═══ SUPPLIED TEXT
Source(s): Jacob G Price
Twig girdlers are beetles that emerge from late September to October and girdle limbs from 6-18 mm in diameter. The cut encircles the twig and is seldom complete, leaving a jagged edge in the center upon breaking off. They also can remove large patches of bark while feeding. Preferred host trees are the pecan, hickory, persimmon, elms, and hackberry. If populations are high they attack oaks, and sometimes fruit trees.
Description: Cylindrical, longhorn beetle with grayish-brown body and a broad ash gray band across the elytra. Eggs are elongate to oval, 2.5 mm long, and white. Pupa are legless grubs that reach 16-25 mm at maturity.
Biology: In Autumn, females girdle branches to provide a suitable medium for larval growth. Females insert 3-8 eggs into the bark or slightly into the wood of each girdled twig. The eggs hatch in three weeks but grow little until spring. Larvae feed inside the twig and emerge in the fall. The adults live 6-10 weeks and females lay from 50- 200 eggs each.
Control: Remove fallen twigs and stems from the ground and burn them to destroy the larvae. Imidacloprid will control certain borers. Although less effective, permethrins can be applied every three weeks as a barrier.
══════
═══ DATA FOR THIS EXERCISE
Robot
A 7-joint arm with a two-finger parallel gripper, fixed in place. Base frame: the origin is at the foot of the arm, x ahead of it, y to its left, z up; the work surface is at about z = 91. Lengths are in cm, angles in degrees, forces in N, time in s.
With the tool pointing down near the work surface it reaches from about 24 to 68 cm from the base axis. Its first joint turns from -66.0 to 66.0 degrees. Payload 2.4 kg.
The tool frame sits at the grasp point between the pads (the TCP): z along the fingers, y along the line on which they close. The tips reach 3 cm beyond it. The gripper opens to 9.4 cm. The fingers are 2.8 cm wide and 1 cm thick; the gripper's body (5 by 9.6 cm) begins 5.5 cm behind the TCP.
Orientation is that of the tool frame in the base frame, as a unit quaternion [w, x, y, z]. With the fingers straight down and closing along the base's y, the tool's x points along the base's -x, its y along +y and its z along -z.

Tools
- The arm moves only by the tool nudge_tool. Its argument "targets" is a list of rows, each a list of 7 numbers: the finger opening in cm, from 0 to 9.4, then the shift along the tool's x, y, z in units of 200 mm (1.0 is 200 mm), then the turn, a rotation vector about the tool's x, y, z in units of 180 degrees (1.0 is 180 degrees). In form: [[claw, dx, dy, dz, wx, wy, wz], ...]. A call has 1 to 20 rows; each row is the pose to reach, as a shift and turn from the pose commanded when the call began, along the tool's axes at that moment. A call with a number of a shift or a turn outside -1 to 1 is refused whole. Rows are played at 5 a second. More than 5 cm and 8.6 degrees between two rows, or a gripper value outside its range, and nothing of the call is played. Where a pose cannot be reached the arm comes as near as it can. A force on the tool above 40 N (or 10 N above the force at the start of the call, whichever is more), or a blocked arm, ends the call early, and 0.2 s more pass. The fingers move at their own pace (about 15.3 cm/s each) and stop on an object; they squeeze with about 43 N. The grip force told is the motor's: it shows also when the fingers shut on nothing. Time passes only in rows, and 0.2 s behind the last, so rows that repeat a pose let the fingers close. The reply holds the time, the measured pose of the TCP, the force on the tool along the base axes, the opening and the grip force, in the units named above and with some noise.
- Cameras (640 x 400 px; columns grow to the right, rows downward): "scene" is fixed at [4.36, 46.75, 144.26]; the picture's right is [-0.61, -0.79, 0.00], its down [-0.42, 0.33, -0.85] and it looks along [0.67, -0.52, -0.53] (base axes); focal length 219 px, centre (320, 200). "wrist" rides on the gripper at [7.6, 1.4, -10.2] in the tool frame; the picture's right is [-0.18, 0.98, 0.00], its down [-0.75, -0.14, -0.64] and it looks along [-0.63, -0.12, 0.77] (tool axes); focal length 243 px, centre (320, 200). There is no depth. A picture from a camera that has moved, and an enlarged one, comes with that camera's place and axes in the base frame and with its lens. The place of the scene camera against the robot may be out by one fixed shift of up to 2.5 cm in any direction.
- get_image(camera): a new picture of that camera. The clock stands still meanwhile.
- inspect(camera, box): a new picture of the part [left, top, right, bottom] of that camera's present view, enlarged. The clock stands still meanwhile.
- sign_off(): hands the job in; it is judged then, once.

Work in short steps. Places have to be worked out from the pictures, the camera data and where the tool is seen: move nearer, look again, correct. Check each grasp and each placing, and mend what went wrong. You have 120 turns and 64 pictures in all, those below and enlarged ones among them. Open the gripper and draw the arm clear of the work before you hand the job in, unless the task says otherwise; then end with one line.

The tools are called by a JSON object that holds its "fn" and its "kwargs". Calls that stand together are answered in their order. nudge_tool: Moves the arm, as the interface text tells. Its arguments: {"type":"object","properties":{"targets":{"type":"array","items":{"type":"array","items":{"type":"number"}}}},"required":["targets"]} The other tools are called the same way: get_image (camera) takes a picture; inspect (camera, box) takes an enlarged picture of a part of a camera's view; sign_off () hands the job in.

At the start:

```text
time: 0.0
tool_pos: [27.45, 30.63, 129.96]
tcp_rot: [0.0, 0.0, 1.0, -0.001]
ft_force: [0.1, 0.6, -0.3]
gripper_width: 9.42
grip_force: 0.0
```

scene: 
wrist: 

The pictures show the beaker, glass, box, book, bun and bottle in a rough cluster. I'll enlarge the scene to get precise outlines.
══════
═══ DATA FOR THIS EXERCISE
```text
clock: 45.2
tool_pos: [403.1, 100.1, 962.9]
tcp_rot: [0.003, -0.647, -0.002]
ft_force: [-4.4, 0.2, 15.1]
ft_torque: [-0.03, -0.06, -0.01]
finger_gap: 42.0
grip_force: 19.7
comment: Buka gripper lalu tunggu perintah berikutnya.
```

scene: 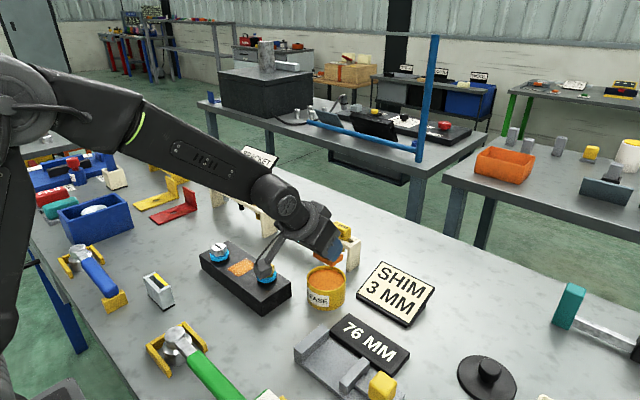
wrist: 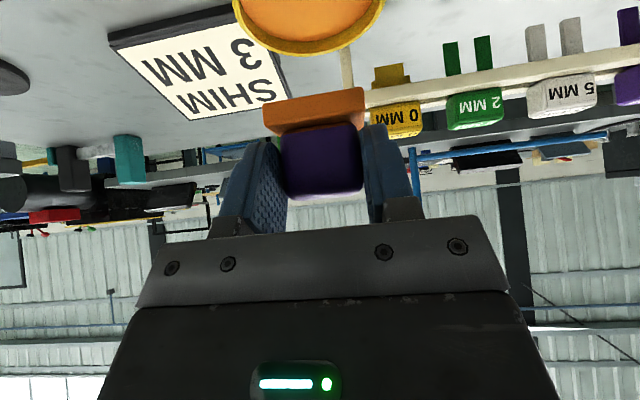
══════
═══ DATA FOR THIS EXERCISE
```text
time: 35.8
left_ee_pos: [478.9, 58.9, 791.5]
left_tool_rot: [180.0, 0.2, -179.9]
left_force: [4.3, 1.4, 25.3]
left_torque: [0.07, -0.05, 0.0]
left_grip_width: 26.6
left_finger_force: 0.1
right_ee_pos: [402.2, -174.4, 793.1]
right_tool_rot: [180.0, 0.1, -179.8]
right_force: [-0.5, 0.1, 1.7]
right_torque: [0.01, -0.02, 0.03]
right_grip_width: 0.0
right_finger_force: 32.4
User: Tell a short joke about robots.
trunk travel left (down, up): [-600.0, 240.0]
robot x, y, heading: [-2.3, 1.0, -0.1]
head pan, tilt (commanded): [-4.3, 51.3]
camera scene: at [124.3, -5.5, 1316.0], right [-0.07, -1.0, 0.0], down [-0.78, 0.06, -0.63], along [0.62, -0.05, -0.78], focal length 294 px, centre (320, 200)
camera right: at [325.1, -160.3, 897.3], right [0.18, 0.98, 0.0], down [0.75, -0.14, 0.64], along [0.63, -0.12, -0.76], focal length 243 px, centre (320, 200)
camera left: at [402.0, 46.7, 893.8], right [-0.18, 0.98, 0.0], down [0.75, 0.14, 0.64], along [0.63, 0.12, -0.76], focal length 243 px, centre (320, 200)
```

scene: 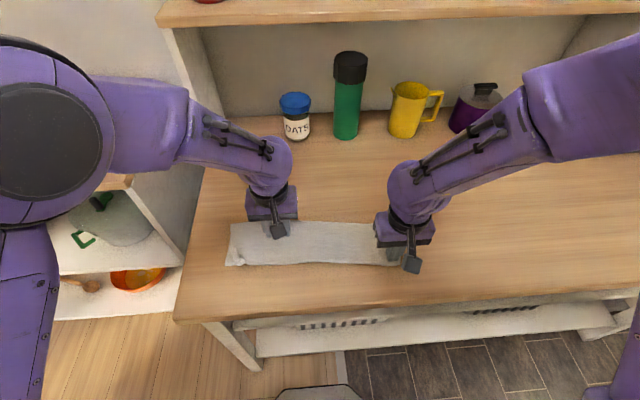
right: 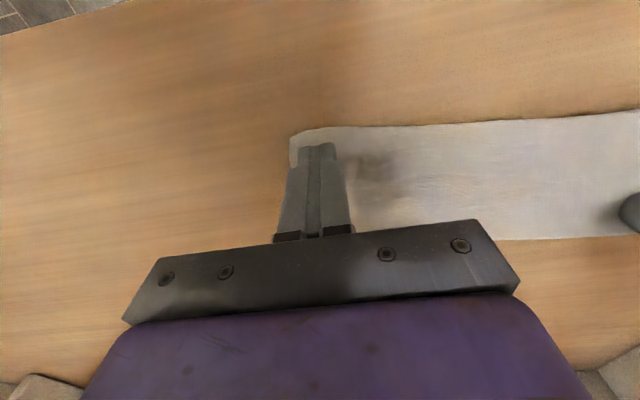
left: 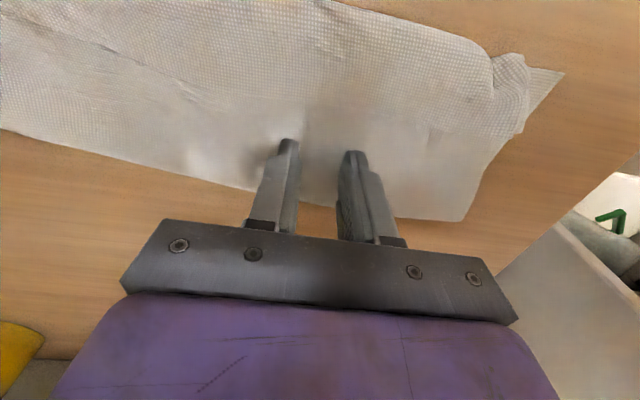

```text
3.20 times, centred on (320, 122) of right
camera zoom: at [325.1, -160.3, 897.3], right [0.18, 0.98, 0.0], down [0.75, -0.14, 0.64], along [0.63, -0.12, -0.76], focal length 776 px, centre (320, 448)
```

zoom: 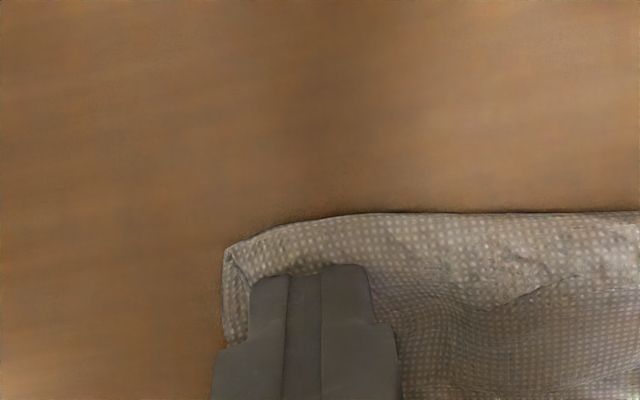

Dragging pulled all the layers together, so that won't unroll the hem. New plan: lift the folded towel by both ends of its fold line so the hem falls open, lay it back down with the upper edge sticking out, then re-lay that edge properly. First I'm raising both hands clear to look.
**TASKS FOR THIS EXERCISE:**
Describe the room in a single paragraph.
══════
**TASKS FOR THIS EXERCISE:**
**a.** I need one stretch of the supplied text verbatim, from "Source(s): Jacob G" to "mm at maturity.".
**b.** Using the entries above, extract exactly the span from the line with "- inspect(camera, box): a" to the line with "- sign_off(): hands", both lines included; leave out everything else.

**FINAL RESULTS:**
**a.**
Source(s): Jacob G Price
Twig girdlers are beetles that emerge from late September to October and girdle limbs from 6-18 mm in diameter. The cut encircles the twig and is seldom complete, leaving a jagged edge in the center upon breaking off. They also can remove large patches of bark while feeding. Preferred host trees are the pecan, hickory, persimmon, elms, and hackberry. If populations are high they attack oaks, and sometimes fruit trees.
Description: Cylindrical, longhorn beetle with grayish-brown body and a broad ash gray band across the elytra. Eggs are elongate to oval, 2.5 mm long, and white. Pupa are legless grubs that reach 16-25 mm at maturity.

**b.**
- inspect(camera, box): a new picture of the part [left, top, right, bottom] of that camera's present view, enlarged. The clock stands still meanwhile.
- sign_off(): hands the job in; it is judged then, once.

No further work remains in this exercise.